* [SET EXERCISE]: Your answer is a single number: the count of lines that contain the string "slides".

* [TASK DATA]:
+--
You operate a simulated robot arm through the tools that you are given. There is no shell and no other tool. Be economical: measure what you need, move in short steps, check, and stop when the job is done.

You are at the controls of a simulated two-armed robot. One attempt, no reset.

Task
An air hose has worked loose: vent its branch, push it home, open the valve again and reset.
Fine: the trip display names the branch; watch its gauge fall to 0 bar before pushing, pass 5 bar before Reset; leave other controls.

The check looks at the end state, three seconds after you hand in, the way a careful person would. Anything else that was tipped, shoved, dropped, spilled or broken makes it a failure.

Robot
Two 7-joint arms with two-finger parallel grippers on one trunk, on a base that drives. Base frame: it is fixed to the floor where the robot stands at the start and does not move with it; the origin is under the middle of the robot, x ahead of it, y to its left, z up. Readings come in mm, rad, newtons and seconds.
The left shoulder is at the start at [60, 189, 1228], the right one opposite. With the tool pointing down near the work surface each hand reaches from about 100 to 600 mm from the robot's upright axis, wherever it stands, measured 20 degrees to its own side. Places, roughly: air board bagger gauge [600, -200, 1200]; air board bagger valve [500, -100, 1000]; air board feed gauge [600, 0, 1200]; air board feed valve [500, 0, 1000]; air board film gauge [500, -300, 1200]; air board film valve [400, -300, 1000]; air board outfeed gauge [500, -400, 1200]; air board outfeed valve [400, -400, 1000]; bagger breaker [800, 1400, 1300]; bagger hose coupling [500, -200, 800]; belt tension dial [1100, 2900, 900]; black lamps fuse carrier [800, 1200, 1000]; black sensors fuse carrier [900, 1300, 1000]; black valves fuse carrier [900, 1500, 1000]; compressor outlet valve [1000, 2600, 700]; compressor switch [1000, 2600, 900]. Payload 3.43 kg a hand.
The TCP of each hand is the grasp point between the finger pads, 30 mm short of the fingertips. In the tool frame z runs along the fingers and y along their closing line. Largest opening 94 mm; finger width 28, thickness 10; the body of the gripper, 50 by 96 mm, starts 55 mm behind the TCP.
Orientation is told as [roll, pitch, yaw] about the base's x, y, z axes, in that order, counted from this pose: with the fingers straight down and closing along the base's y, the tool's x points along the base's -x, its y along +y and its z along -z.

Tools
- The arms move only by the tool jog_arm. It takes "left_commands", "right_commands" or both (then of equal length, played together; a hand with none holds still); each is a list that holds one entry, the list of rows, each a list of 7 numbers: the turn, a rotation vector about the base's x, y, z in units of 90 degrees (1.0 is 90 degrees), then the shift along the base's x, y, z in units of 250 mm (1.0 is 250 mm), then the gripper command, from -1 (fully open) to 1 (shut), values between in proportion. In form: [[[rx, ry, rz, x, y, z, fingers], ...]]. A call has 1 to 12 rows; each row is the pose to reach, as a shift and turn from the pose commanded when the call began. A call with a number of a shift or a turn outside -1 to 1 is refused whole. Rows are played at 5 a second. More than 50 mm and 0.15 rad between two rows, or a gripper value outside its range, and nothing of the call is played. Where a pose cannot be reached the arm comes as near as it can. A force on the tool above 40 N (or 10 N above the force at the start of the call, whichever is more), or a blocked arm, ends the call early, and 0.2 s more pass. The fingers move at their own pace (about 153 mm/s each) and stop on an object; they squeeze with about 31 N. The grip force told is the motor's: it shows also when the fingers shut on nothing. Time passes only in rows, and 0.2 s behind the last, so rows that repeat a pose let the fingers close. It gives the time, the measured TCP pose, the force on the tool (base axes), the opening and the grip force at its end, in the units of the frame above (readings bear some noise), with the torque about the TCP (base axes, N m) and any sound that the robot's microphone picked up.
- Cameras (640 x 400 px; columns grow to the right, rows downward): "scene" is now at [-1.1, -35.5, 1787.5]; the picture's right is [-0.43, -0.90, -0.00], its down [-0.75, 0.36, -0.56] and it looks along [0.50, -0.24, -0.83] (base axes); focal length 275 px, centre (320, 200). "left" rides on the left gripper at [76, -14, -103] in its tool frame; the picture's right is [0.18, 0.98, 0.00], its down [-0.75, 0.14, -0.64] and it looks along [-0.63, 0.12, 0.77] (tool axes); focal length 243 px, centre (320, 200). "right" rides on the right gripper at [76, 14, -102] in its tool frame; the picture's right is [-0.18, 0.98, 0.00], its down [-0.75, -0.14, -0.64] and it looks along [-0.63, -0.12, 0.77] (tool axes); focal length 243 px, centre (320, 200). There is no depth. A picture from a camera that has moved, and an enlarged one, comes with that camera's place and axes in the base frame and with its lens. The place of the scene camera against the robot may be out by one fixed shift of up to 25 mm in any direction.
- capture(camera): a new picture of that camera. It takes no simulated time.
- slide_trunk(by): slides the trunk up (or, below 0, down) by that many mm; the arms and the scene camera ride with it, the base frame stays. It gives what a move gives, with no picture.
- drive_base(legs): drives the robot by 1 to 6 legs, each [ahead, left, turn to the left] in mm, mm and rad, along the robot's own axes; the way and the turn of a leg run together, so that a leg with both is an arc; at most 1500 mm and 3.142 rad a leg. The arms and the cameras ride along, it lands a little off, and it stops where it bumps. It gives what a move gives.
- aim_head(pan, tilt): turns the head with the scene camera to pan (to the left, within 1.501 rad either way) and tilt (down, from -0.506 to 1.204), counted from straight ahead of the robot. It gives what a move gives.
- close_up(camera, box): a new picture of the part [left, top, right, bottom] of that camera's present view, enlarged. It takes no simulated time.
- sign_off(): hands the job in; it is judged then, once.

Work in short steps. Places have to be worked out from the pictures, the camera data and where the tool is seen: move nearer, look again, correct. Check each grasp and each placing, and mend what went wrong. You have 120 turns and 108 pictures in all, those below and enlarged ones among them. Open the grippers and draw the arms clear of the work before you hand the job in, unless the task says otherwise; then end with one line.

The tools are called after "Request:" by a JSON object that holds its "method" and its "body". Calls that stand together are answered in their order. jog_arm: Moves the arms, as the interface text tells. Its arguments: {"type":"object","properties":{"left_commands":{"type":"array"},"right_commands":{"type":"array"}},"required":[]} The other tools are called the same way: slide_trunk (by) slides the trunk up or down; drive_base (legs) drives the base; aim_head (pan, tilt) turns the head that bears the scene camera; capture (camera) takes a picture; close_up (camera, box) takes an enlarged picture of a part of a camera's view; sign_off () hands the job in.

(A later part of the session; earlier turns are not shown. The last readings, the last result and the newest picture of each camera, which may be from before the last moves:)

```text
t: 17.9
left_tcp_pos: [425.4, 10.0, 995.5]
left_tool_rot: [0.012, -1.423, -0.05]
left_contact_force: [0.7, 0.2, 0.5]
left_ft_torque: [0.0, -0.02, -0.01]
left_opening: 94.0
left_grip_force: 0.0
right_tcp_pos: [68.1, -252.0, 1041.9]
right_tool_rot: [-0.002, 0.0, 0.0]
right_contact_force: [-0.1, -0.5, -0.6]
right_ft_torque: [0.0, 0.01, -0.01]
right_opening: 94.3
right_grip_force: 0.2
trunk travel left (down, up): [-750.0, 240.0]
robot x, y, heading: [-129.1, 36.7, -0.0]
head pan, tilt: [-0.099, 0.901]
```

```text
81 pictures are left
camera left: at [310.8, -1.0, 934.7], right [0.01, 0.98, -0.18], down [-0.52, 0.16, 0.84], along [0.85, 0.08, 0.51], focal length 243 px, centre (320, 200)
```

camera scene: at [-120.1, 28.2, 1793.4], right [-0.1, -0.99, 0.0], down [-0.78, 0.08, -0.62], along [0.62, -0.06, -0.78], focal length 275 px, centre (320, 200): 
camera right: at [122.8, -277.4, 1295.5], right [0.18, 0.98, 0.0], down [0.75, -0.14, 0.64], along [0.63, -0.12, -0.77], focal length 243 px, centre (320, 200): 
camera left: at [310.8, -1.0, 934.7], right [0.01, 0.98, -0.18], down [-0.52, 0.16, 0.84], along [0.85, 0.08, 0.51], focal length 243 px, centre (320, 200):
+--
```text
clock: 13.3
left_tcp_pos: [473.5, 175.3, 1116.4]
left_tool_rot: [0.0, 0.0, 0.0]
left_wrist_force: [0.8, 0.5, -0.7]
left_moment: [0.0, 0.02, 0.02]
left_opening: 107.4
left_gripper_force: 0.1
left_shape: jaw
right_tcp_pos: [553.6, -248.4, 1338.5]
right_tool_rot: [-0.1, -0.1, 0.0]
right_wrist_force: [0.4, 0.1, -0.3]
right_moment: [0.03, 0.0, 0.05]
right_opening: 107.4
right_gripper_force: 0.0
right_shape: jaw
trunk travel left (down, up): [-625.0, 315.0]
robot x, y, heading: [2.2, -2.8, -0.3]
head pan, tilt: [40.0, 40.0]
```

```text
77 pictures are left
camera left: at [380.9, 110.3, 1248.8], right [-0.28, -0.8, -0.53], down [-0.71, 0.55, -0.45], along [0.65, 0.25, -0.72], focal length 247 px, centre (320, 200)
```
+--
* [EXPECTED ANSWER]: 2